▶
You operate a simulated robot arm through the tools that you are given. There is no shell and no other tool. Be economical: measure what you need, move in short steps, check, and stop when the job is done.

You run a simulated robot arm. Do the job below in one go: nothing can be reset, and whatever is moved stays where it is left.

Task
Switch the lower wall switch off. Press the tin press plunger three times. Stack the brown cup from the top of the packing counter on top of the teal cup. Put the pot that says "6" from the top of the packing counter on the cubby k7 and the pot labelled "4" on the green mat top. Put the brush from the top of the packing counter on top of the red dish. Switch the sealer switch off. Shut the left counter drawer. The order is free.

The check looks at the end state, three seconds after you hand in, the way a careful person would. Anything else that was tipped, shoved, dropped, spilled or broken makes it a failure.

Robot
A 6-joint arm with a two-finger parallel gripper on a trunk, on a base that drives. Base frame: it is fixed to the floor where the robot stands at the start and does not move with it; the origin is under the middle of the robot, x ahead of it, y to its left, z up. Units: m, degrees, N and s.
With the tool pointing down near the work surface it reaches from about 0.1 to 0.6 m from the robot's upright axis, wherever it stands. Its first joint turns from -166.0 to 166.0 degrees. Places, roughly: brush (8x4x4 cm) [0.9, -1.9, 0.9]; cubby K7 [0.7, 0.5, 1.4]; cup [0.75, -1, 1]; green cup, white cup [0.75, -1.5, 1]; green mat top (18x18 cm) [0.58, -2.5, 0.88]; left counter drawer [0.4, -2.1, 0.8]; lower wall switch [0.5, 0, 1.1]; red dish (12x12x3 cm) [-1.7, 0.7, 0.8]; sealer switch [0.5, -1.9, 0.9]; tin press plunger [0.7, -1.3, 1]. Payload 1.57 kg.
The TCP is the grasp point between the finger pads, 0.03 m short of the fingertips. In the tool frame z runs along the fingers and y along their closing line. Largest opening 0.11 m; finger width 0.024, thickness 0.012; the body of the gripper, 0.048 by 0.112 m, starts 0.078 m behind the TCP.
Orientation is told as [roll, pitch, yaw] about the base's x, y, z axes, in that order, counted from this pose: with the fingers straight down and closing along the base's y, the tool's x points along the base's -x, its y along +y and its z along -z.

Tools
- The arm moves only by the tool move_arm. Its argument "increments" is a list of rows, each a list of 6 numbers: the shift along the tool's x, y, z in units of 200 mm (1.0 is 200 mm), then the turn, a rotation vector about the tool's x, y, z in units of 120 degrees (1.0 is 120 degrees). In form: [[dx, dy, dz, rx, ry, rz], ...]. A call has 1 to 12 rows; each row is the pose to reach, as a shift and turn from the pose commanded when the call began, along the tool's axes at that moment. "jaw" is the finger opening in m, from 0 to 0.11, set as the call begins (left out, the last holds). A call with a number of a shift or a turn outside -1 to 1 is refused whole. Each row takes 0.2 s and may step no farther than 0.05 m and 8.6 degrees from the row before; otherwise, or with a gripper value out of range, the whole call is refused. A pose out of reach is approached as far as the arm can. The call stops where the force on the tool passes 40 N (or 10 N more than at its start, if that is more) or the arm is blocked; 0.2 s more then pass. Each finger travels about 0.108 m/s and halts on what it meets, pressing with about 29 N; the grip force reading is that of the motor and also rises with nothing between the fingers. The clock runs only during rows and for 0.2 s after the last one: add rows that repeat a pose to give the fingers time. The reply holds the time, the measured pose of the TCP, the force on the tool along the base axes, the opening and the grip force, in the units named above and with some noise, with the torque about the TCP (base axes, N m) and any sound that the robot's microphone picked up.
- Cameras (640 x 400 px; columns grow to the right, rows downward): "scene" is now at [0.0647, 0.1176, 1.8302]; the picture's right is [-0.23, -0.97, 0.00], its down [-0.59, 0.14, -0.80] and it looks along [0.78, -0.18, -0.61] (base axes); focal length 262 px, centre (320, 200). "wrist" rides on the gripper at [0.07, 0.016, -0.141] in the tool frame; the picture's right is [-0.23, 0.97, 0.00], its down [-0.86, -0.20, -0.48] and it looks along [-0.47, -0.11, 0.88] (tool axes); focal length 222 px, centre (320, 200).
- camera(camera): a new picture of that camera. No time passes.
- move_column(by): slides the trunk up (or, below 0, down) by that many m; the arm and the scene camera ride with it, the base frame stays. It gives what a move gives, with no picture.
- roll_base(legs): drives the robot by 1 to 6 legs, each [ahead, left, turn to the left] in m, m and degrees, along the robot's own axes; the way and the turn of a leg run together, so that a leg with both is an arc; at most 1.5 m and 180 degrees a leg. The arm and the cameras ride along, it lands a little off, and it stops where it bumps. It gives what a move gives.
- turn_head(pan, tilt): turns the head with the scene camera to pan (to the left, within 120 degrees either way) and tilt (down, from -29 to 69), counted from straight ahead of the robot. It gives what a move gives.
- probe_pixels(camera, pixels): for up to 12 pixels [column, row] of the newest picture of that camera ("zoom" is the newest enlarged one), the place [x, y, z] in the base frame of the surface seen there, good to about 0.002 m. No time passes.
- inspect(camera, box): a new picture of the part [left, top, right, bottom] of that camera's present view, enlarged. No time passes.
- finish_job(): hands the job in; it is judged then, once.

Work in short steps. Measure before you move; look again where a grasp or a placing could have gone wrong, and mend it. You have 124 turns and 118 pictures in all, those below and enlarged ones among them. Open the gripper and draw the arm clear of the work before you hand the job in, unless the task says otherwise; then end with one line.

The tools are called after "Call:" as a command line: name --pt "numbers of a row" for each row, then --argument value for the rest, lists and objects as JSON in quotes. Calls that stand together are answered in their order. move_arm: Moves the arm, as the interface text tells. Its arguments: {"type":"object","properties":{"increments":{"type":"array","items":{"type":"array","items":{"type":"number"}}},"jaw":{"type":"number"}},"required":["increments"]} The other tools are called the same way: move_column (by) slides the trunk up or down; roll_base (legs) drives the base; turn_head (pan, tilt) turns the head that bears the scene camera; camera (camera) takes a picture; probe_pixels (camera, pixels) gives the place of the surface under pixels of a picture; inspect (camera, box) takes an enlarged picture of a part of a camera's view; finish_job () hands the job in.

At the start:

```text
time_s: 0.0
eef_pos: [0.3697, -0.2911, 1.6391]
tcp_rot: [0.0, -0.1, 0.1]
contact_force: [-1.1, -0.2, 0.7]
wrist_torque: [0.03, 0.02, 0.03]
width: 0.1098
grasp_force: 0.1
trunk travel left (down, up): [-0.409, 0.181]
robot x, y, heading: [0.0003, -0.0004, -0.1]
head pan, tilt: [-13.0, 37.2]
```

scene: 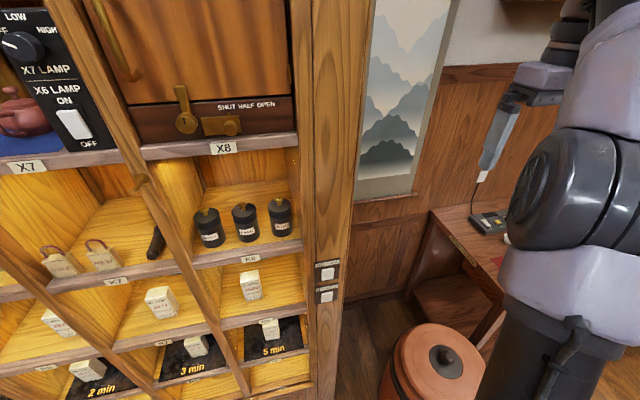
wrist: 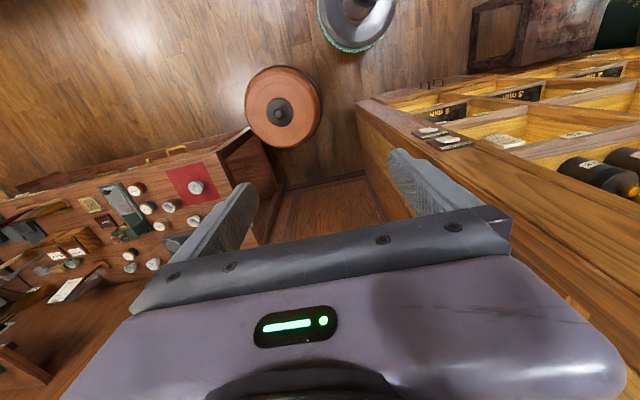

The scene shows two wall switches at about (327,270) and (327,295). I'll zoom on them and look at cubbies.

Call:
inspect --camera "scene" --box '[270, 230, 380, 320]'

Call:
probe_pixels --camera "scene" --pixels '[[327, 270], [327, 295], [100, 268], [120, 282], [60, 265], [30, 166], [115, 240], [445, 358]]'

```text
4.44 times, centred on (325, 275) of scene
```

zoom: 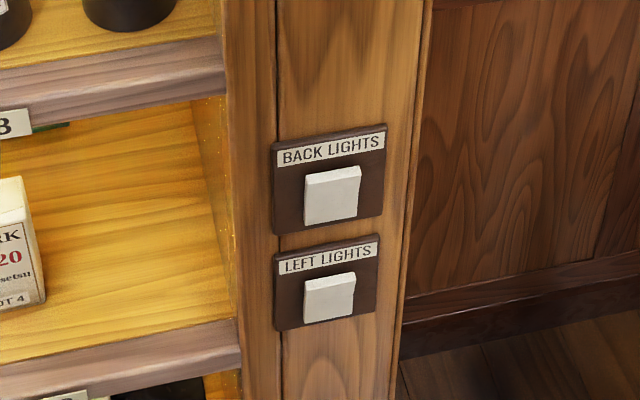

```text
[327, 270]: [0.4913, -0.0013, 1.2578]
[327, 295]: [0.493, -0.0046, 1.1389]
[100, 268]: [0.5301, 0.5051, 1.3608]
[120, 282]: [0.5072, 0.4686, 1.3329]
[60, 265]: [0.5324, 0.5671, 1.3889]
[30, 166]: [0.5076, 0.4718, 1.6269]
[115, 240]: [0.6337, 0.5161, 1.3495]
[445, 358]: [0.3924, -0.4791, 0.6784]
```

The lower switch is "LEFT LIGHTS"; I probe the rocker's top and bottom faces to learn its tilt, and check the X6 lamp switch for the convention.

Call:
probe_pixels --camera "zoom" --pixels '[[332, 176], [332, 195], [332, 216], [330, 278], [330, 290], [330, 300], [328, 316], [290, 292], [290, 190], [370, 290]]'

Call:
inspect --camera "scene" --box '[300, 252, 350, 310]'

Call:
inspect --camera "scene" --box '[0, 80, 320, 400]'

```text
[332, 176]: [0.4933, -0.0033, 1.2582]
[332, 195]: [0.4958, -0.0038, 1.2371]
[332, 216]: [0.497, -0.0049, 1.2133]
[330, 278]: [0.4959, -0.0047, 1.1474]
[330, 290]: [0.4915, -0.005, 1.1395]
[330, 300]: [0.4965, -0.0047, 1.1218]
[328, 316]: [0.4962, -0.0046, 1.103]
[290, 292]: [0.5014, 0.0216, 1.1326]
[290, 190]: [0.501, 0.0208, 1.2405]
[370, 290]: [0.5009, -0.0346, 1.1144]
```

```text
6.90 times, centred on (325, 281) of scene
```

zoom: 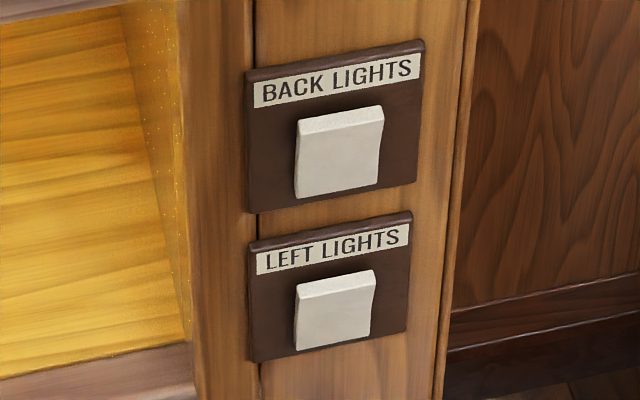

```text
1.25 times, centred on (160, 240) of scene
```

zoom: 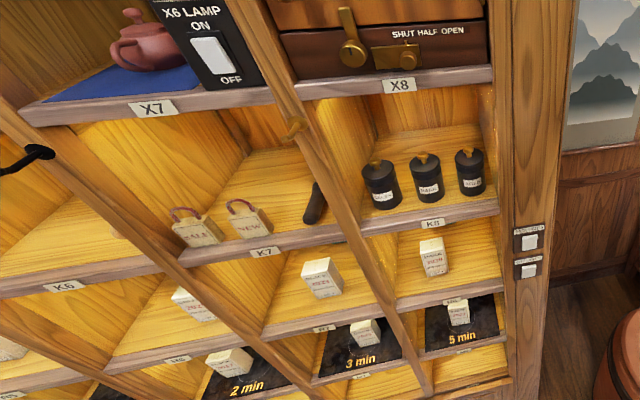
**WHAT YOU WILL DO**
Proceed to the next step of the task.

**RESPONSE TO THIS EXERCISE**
◀
**WHAT YOU WILL DO**
The lines to extract from the data above begin with the line containing "- probe_pixels(camera, pixels): for" and end with the line containing "- finish_job(): hands". Extract them exactly, including both.

**RESPONSE TO THIS EXERCISE**
- probe_pixels(camera, pixels): for up to 12 pixels [column, row] of the newest picture of that camera ("zoom" is the newest enlarged one), the place [x, y, z] in the base frame of the surface seen there, good to about 0.002 m. No time passes.
- inspect(camera, box): a new picture of the part [left, top, right, bottom] of that camera's present view, enlarged. No time passes.
- finish_job(): hands the job in; it is judged then, once.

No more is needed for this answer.